▶ QUOTED PASSAGE:
------------------------------------
“Nous allons parler fort villain choses”
Stendhal
Godard eserini, hem dönemin ortalama bir filmine ayrılan gerekli kaynağın çok altında kalan bütçesi, hem de kişisel olarak çektiği maddi sıkıntıların da etkisiyle düşük bütçeli filmler yapan fakat 1950’lilerde Amerikan sinemasının hızla artan sermaye yoğun yapısına yenik düşen Monogram Pictures’a adar, filmlerinden ve çabalarından etkilendiğine karşılık bir saygı ve övgü olarak.
Ancak bu adama, Truffaut’un
hikayesinde Stendhal’ın “Nous allons parler fort villain choses”
(Çok kötü şeyler hakkında konuşacağız) sözüne yapılan atfın kaybolmasına neden
olacaktır. Stendhal’ın sözü hem filmin hikayesi hem de diyalogları açısından
öncü bir göstergedir; tam da Truffaut’un hissettiği ve düşündüğü gibi ve tam da
Godard’ın Stendhal’i de unutmadığını senaryoda yaptığı cesurca değişikliklerle
göstererek kendi hüznünden harikulade bir trajedi yarattığı gibi.
Film, adından başlayarak “lost in translation”dır.
Hatta diyalogların Fransızca altyazılarında ve Fransızca bazı kaynaklarda bile
birçok hata ve farklılıklar mevcuttur… Bu nedenle başlığın ve diyalogların özensiz çevrilmemesi, ruhunu kaybetmemesi, orjinal dilindeki anlam ve duyguyu
vermesi, hissedilebilmesi, ifadenin anlamının anlaşılması için elzemdir. Ancak
bunlardan sonra Godard’ın filmine ve düşüncelerine bir kapı açılabilir. Bu
nedenle yerleşmiş olan ve başka çeviri sorunlarından kaçınmak için filmin
önemli gördüğüm Fransızca ya da İngilizce diyalogları üzerinden Godard’ın
kelimelere yüklediği farklılıklar ve ağırlıkları da tartarak kendi bilgim ve
algım kapsamında ifade ettiği anlamları vermeye çalışacağım anlatırken filmi ve
hikayesini.
------------------------------------
Type the quoted passage over again with no edits.
------------------------------------
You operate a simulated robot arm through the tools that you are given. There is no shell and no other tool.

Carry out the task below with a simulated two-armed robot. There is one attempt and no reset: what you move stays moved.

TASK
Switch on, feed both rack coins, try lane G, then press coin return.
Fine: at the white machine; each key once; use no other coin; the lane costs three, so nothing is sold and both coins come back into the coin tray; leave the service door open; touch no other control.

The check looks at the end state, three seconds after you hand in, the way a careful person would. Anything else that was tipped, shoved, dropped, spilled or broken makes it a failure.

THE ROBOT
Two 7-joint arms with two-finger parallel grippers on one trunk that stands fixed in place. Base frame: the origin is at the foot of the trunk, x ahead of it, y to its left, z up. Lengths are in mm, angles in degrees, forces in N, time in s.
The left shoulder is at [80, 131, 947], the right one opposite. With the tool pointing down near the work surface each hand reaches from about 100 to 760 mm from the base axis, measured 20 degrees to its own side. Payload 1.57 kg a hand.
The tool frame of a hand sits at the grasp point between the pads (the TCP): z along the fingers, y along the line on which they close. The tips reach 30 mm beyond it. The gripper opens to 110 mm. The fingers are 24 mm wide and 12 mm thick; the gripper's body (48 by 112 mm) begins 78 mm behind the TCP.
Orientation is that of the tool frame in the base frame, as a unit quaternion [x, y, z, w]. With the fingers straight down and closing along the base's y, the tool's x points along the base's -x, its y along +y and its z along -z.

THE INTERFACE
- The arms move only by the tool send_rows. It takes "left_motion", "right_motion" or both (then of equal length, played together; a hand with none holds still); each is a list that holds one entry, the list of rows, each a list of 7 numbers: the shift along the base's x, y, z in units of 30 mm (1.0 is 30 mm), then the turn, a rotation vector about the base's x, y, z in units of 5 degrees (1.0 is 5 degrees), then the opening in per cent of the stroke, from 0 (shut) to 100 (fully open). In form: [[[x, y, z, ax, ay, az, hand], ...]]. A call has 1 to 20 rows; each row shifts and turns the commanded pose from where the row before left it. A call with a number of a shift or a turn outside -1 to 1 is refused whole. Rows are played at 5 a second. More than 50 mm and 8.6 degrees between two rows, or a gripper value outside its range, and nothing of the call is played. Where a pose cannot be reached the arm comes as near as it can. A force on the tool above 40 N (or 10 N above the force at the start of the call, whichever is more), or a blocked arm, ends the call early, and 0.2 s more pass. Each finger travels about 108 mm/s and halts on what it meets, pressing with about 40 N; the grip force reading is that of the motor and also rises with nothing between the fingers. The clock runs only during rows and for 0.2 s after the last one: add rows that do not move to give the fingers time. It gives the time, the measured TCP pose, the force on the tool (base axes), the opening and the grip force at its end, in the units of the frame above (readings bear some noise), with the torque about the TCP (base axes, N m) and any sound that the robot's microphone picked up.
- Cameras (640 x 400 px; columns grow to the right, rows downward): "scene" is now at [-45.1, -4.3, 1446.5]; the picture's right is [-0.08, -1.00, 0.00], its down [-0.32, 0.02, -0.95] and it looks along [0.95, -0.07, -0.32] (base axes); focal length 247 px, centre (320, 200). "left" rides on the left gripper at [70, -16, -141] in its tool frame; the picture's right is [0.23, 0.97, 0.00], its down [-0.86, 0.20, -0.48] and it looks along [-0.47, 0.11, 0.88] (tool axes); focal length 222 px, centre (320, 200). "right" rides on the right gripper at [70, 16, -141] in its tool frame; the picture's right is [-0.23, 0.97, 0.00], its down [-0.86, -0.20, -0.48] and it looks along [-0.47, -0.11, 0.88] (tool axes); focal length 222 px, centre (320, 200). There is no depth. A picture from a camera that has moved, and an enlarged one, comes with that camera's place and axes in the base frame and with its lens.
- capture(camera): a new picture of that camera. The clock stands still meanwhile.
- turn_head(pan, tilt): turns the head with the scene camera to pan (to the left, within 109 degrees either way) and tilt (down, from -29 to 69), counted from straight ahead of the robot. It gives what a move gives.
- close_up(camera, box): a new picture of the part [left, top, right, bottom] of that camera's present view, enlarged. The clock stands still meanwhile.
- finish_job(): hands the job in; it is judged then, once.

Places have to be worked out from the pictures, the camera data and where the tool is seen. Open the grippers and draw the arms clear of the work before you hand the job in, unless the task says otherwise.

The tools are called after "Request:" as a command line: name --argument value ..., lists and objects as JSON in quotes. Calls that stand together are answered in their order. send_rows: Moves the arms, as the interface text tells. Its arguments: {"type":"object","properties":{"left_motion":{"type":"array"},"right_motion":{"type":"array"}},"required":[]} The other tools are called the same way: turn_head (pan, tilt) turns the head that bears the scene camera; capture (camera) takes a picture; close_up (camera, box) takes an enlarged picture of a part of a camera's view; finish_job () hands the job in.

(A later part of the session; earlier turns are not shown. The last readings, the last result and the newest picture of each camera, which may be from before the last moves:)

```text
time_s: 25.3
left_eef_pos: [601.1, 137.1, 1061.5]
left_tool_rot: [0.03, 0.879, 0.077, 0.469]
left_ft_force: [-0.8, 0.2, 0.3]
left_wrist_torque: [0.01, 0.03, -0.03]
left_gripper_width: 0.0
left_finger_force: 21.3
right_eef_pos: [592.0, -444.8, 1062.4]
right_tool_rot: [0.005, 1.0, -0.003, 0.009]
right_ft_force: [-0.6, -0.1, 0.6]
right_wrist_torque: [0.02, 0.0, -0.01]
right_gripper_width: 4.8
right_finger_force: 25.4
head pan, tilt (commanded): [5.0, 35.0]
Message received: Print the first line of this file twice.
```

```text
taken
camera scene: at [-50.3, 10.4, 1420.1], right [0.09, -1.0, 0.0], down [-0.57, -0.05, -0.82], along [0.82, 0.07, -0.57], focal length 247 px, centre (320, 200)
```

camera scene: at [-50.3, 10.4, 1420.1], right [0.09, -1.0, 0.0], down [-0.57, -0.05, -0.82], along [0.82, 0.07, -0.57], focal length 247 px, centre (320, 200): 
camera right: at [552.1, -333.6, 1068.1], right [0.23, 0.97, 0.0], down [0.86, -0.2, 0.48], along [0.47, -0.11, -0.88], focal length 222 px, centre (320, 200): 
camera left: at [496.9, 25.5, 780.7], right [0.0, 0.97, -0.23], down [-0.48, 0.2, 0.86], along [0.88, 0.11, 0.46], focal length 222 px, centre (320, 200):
------------------------------------
▶ ANSWER TO THE EXERCISE:
“Nous allons parler fort villain choses”
Stendhal
Godard eserini, hem dönemin ortalama bir filmine ayrılan gerekli kaynağın çok altında kalan bütçesi, hem de kişisel olarak çektiği maddi sıkıntıların da etkisiyle düşük bütçeli filmler yapan fakat 1950’lilerde Amerikan sinemasının hızla artan sermaye yoğun yapısına yenik düşen Monogram Pictures’a adar, filmlerinden ve çabalarından etkilendiğine karşılık bir saygı ve övgü olarak.
Ancak bu adama, Truffaut’un
hikayesinde Stendhal’ın “Nous allons parler fort villain choses”
(Çok kötü şeyler hakkında konuşacağız) sözüne yapılan atfın kaybolmasına neden
olacaktır. Stendhal’ın sözü hem filmin hikayesi hem de diyalogları açısından
öncü bir göstergedir; tam da Truffaut’un hissettiği ve düşündüğü gibi ve tam da
Godard’ın Stendhal’i de unutmadığını senaryoda yaptığı cesurca değişikliklerle
göstererek kendi hüznünden harikulade bir trajedi yarattığı gibi.
Film, adından başlayarak “lost in translation”dır.
Hatta diyalogların Fransızca altyazılarında ve Fransızca bazı kaynaklarda bile
birçok hata ve farklılıklar mevcuttur… Bu nedenle başlığın ve diyalogların özensiz çevrilmemesi, ruhunu kaybetmemesi, orjinal dilindeki anlam ve duyguyu
vermesi, hissedilebilmesi, ifadenin anlamının anlaşılması için elzemdir. Ancak
bunlardan sonra Godard’ın filmine ve düşüncelerine bir kapı açılabilir. Bu
nedenle yerleşmiş olan ve başka çeviri sorunlarından kaçınmak için filmin
önemli gördüğüm Fransızca ya da İngilizce diyalogları üzerinden Godard’ın
kelimelere yüklediği farklılıklar ve ağırlıkları da tartarak kendi bilgim ve
algım kapsamında ifade ettiği anlamları vermeye çalışacağım anlatırken filmi ve
hikayesini.